A great use for reddit is the ability to search posts and opinions about any niche topic. Will that be possible with Lemmy as it grows? Will I be able to Google “instant rice Lemmy” and get a comprehensive tier list of each brand?
I imagine search engines will have trouble with all the different instances(?). EDIT: Especially with instances that don’t have Lemmy in their name, I don’t think search engines would return them for Lemmy searches?
Respectfully: Fuck that.
If you want to find the best instant rice recommendations on Lemmy, Lemmy should have a functional post search function, rather than me relying on a malevolent corporate entity like google to index all the content.

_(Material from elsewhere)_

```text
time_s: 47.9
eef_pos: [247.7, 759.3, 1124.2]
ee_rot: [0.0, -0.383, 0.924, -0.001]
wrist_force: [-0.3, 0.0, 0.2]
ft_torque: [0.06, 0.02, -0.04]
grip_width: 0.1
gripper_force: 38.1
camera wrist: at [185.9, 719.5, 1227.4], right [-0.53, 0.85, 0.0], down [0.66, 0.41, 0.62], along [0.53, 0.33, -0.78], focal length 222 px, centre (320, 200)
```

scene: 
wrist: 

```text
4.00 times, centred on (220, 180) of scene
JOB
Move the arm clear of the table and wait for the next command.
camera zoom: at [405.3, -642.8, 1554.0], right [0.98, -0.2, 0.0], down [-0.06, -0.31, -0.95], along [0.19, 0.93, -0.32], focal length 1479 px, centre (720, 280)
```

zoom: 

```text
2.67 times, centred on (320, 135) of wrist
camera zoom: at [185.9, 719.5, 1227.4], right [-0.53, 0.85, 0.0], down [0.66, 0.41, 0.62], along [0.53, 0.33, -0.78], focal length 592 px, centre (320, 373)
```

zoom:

Search has gone to shit as the Internet has embraced social media sites, an upside of this is that wikipedia+Lemmy+key word search, mayas accurate as asking Google Bard or bing, and they can be built on entirety open tech.
Cool rage but you dismissing search indexing is kinda hilarious. It’s not going away and it’s what makes the web. Would you rather have 3 big websites instead of indexed web?
That’s what we already have, I’d you need to find stuff by doing site specific googles, both google & that site have failed.
The web is dead, it’s been dead for a while, now is the time to build something new in it’s wake that rather than depending on closed source algorithms, indexing 3 big websites, we could just search the 3 big websites directly.
That’s definitely not what we have.
I disagree. I’m not sure why you say that. I Google stuff as a job and it’s certainly not just the big 3 websites. I personally rely on selfhosted searxng.
I disagree. I have a very successful technical blog and there’s a big community outside from the big websites that produce awesome content.
Though, you do have a point that it could be better but we’re all working on it - that’s why we’re here on Lemmy! :)
What the world needs is a web indexer/search engine that operates similar to wikipedia. A non-profit that can focus on providing a useful service for the public good that isn’t driven by profit motives.
I came here to say something similar but you put it nicely.